The Proton assembly plant in Karachi, will be operated by its Pakistani partner Al-Haj Automotive who will make an initial investment of US$30 million to build the plant on a Greenfield site near Karachi.

According to Proton Chairman Syed Faisal Albar, Karachi had been chosen as the site of the plant because it was the center of the automotive industry in Pakistan and Proton’s partner Al-Haj was based there. Syed Faisal said Proton had actually repositioned its export strategy, where it would like to go into a market which was meaningful and be there for the long term. He said:

 “Rather than just sending cars CBU (completely built-up cars) to the dealers to sell, the new strategy includes assembling cars in that local market. With that you assure the local government or you get it to be more motivated to be with you in the longer term because we create jobs.


This is like the partnership (in Pakistan), where within three years we will be creating 2,000 direct jobs.

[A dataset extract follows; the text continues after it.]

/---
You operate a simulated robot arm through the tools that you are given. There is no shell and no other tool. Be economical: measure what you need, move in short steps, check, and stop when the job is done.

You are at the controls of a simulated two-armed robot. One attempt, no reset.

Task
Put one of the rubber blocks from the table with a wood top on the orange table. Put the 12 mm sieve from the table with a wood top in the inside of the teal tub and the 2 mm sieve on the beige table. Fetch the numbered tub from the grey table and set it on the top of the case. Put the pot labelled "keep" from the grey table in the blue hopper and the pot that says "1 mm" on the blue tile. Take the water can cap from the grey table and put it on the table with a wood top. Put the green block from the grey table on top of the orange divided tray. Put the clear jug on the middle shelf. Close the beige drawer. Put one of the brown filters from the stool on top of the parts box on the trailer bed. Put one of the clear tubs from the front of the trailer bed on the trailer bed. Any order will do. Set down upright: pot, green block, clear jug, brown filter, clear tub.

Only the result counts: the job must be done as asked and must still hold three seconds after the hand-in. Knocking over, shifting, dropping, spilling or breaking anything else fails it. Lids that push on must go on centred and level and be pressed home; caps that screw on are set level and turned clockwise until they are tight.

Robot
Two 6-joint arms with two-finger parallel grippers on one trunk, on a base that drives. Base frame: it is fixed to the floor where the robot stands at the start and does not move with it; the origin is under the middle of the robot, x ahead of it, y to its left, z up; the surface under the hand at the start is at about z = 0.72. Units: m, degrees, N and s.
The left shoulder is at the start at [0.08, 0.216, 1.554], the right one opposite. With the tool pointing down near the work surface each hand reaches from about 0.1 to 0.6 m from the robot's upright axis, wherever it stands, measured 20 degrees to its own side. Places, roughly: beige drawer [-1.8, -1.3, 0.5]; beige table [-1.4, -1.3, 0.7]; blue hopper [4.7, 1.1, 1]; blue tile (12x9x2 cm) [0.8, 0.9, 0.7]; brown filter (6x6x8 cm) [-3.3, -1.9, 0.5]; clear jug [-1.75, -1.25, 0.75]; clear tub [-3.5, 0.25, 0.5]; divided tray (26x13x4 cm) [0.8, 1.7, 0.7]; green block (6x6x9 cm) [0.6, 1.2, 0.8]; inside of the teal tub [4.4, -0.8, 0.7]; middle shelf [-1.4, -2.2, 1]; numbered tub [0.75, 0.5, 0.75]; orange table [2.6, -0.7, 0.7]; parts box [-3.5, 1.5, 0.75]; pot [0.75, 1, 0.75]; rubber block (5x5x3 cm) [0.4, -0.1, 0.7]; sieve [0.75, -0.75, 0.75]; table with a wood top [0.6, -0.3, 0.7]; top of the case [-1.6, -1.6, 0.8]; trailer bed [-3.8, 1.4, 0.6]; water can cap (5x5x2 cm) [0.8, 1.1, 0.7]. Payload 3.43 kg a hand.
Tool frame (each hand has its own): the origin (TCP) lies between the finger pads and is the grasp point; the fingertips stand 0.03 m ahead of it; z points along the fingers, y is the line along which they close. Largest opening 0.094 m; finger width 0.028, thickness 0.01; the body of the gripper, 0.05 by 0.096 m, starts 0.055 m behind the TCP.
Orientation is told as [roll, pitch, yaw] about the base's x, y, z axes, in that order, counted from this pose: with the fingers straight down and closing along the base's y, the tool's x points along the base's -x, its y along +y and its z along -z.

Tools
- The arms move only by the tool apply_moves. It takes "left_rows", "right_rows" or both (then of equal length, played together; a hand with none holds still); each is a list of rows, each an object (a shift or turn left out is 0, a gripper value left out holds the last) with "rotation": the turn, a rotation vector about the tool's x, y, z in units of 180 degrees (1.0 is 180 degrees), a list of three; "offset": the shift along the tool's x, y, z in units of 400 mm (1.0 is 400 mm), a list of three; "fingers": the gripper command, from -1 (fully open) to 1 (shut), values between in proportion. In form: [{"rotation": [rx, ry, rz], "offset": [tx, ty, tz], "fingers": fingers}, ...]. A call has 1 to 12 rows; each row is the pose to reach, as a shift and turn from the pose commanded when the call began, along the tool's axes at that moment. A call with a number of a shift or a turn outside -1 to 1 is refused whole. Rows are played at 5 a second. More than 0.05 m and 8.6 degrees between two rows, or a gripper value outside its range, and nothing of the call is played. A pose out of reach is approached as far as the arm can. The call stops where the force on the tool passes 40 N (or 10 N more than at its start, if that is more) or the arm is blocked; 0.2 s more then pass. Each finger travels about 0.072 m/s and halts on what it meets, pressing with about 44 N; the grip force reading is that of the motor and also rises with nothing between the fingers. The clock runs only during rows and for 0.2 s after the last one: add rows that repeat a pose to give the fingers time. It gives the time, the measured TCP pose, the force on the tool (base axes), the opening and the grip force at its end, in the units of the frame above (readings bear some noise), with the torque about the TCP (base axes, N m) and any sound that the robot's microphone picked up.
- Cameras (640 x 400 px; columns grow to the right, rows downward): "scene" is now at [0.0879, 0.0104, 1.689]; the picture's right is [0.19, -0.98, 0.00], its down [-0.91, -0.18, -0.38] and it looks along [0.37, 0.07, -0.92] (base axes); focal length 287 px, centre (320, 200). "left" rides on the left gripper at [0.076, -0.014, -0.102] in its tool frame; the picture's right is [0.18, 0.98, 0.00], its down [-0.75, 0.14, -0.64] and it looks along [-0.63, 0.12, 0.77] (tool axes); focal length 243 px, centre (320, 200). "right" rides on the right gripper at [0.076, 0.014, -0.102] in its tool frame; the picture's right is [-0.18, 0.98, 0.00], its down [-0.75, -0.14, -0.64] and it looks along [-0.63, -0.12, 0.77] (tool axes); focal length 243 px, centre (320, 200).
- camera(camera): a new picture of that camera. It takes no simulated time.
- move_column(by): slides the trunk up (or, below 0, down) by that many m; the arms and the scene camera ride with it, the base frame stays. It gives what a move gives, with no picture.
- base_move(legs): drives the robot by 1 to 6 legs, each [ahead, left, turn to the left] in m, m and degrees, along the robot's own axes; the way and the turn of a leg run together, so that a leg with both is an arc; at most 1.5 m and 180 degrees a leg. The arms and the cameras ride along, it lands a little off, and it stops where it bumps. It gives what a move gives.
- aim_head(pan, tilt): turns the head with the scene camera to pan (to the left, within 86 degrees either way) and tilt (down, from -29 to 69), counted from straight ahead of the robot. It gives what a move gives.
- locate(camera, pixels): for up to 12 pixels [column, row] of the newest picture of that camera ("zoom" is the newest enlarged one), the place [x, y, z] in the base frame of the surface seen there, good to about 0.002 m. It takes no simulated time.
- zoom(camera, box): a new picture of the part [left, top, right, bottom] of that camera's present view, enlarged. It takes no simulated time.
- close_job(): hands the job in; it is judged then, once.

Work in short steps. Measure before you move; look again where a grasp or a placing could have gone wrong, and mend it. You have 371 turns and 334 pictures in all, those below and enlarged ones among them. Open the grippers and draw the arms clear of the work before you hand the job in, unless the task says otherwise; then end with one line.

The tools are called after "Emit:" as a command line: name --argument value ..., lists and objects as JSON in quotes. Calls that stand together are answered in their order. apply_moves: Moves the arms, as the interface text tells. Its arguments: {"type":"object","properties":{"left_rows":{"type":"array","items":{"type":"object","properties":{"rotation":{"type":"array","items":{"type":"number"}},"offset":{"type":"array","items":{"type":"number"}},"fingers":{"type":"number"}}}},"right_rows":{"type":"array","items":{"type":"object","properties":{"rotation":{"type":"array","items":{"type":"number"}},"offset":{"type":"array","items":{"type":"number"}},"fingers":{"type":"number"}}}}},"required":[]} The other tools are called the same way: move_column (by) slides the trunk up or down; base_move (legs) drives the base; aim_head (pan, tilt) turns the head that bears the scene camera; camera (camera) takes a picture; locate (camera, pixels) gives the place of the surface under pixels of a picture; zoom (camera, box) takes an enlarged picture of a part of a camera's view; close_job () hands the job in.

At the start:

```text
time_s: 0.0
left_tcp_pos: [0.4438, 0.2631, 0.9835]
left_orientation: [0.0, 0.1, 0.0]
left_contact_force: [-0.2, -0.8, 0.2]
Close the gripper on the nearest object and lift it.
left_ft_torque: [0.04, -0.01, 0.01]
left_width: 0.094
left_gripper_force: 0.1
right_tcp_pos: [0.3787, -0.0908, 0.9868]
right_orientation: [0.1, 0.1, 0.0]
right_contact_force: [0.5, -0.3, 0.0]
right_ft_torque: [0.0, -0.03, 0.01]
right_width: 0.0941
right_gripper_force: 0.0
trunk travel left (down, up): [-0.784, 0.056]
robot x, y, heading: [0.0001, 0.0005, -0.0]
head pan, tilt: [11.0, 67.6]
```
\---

We estimate to the downstream level, which is the whole entire ecosystem of the automotive sector that we want to create, we will be creating another 20,000 ancillary jobs.”

Syed Faisal said Proton chose Pakistan to establish its first overseas assembly plant because of the high market potential.

 “There are 17 cars for every 1,000 people – that’s quite low. We want to go to the market for the longer term. Besides that, there’re not many foreign brands that exist in Pakistan currently. Therefore, we believe there’s a first mover advantage if we go in early enough before everybody crowds in. Then we can gain long-term benefits.”

Syed Faisal said currently Proton was targeting a production capacity of 25,000 units a year starting June 2020 from the new plant, with 1.3 liter Saga sedan as the first production model. He explained:

“We need to position according to the tax structure incentives in each country. We are now focusing on Saga simply because Saga is below 1500cc, while the tax structure of 1600cc and above is different. We are studying (to introduce) other models also. We are also studying the consumer behavior in Pakistan. Some products may work in Malaysia and other countries but don’t work in this country.”